• **PROVIDED MATERIAL**
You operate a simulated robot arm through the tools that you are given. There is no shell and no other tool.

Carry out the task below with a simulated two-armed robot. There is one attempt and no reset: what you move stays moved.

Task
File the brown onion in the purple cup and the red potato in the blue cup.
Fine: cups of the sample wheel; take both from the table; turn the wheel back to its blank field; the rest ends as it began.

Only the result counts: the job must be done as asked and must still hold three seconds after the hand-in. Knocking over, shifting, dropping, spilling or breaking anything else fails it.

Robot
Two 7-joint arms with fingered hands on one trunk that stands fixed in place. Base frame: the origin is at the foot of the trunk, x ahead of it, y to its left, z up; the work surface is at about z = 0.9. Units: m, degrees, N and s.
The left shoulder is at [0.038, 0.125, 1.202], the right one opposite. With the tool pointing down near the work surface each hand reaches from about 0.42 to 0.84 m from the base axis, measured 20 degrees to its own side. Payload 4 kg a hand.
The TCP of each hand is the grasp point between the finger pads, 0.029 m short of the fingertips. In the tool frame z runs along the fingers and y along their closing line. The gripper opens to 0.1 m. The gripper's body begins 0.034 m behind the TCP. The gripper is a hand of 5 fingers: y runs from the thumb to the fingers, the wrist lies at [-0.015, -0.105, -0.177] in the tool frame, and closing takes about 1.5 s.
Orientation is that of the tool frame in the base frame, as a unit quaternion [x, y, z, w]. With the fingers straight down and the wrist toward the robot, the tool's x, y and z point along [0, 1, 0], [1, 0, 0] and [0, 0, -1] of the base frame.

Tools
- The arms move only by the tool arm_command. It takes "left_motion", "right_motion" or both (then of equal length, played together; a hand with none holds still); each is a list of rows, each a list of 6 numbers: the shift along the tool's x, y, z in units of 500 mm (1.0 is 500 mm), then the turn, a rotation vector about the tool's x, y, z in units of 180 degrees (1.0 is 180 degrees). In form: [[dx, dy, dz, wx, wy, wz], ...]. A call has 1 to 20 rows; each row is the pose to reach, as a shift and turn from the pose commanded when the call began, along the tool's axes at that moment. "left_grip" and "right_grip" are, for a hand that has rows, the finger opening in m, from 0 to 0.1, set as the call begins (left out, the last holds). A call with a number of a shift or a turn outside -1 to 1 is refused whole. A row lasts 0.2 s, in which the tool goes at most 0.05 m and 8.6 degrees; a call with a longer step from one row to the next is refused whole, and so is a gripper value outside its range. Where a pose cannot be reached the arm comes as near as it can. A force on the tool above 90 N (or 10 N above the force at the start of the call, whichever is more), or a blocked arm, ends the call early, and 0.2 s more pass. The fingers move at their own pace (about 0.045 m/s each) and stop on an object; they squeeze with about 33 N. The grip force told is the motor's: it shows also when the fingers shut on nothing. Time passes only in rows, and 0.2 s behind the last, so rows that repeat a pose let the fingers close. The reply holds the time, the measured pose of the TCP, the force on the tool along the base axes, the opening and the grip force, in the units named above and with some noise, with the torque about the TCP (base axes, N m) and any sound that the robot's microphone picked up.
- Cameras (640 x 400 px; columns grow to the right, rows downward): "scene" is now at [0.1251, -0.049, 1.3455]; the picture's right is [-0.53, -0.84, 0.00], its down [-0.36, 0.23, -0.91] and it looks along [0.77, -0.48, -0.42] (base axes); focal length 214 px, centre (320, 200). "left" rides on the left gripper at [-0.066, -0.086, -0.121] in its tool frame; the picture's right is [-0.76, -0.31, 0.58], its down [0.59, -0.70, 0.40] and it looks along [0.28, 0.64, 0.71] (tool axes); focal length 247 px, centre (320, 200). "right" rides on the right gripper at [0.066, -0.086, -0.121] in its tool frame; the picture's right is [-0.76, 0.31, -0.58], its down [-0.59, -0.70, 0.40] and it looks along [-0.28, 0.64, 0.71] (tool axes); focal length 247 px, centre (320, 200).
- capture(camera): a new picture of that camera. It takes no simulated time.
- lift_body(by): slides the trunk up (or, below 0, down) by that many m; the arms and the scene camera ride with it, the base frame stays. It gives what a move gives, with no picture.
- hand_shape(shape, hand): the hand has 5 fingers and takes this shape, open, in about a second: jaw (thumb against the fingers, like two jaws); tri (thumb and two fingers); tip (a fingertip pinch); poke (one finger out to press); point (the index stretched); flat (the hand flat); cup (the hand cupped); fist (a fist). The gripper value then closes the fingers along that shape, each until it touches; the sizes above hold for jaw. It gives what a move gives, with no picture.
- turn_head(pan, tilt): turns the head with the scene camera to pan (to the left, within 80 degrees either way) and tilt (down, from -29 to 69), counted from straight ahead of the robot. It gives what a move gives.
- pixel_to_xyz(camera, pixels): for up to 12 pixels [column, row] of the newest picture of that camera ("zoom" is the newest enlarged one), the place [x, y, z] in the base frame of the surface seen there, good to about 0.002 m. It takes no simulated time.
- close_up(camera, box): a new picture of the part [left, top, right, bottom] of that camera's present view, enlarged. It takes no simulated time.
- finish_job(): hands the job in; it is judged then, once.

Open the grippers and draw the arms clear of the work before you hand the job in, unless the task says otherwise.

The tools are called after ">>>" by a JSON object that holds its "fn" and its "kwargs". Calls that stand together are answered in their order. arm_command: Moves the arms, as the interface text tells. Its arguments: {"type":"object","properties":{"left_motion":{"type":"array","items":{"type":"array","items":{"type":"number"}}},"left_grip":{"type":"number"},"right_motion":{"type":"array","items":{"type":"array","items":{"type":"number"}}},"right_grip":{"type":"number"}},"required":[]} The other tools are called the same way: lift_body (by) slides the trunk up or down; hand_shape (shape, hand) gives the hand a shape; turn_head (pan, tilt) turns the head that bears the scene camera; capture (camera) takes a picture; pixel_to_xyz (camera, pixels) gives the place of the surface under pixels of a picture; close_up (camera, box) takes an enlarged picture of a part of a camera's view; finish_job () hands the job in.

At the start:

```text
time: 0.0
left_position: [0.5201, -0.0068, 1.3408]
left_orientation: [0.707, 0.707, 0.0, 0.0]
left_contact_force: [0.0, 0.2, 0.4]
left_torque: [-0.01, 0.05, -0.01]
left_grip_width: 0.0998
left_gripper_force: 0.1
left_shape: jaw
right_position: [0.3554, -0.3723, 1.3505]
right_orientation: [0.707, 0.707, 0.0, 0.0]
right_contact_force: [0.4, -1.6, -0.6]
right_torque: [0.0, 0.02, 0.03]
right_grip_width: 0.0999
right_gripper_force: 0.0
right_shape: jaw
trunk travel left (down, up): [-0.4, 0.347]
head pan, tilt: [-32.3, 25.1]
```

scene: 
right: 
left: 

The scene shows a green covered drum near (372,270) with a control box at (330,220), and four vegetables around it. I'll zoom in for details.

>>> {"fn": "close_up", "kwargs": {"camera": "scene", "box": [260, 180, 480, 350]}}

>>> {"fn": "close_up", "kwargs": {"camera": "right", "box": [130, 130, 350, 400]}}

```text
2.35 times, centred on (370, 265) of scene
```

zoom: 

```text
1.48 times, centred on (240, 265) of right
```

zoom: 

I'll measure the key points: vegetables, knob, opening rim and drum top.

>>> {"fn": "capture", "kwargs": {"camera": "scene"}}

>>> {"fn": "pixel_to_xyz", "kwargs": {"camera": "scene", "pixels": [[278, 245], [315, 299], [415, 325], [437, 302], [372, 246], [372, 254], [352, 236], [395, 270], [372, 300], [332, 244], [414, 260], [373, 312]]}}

• **PASSAGE TO READ**
Sometimes, when describing the process that lead up to divorcing, men and women will say that they drifted away from each other over time. This rather contradicts a sudden trauma such as being abruptly denied access to Temple worship and suggests a gradual cooling of faith.

Faith and devotion to the Master are there, but for a variety of reasons, they can begin to become less important over weeks, months, and even years. Christians are taught in Church that only one thing matters: Jesus. It’s pretty easy to lock onto Jesus and not let go because he is all anyone ever talks about.

But the Messianic Jewish and Hebrew Roots movement are sometimes so devoted to Torah, to Talmud, to Shabbat, to a thousand other things, that Jesus gets lost in the shuffle. I think that’s why some Gentile Messianic believers convert to normative Judaism, usually Orthodox, because the things of Judaism become more attractive and they slowly drift away from Yeshua.

Hebrew Roots people accuse Messianic Jewish adherents of promoting this kind of apostasy all the time, but here we have D. Thomas Lancaster, no small voice in the realm of Messianic Jewish teachings and writings, offering the same cautionary tale based on the warning of whoever wrote the Book of Hebrews.

What Did I Learn?

I’ve been bending my brain around what Lancaster has been teaching and filtering it through some of the comments of people who have been reading my reviews.

broken-crossCould the Book of Hebrews been written after the Temple’s destruction and the writer was trying to encourage his Jewish readers that the quintessential Temple continued to exist in Heaven with Messiah as its Kohen Gadol?

• **REQUIRED TASK**
Your answer continues the passage to read from its final sentence.

• **ANSWER FOR THIS EXERCISE**
Regardless of differences in interpretation, the main point of Lancaster’s sermon was what hit home the most, especially in the face of recent failures and my continued struggle with the rigidity of certain Christians and their commentaries.

For this reason we must pay much closer attention to what we have heard, so that we do not drift away from it. For if the word spoken through angels proved unalterable, and every transgression and disobedience received a just penalty, how will we escape if we neglect so great a salvation?

Hebrews 2:1-3 (NASB)

We must…I must pay attention to what I have heard so that I do not drift way from it, for if the Word spoken by angels at Sinai to Moses, the Torah, proved unalterable, how can I escape if I neglect so great a salvation as the Word uttered by the Master?

Once Again Foolishly Rushing In

“The truth is that our finest moments are most likely to occur when we are feeling deeply uncomfortable, unhappy or unfulfilled. For it is only in such moments, propelled by our discomfort, that we are likely to step out of our ruts and start searching for different ways or truer answers.”

-M. Scott Peck

I post quotes in the sidebar of my blog to honor this “mission” to offer “morning meditations,” and so I added Peck’s to the list. But then I’m wondering if Peck lived a religious life ( I guess I should do a little research before asking such dippy questions)?

Judah Gabriel Himango to Toby Janicki:

With all due respect, you are not the Apostle Paul. You’re choosing to amplify “these other people needing correction” *over* the positive report from the Jewish world. That is disappointing.

You suggested we end the discussion. OK, I will not reply any further.

I am going to reproduce this discussion over on my blog, because it is noteworthy and important to understand the direction FFOZ has taken.

Shalom.

Judah Gabriel Himango to James:

James, you claim Hebrew Roots people are “attempting to appear indistinguishable from Chabadniks.”

The very first photo in the article shows the people at the conference. Please tell us which ones are indistinguishable from Chabad practitioners.

James to Judah Gabriel Himango:

I’m basing that on the quote from the article, Judah.

Kaiser said: “Many of the thousand-plus people who attended Revive 2013, a religious conference held at the Dallas Sheraton last June, wear tzitzit. Many keep kosher and observe the Sabbath and Jewish holidays. Some of the men have beards and peyos.”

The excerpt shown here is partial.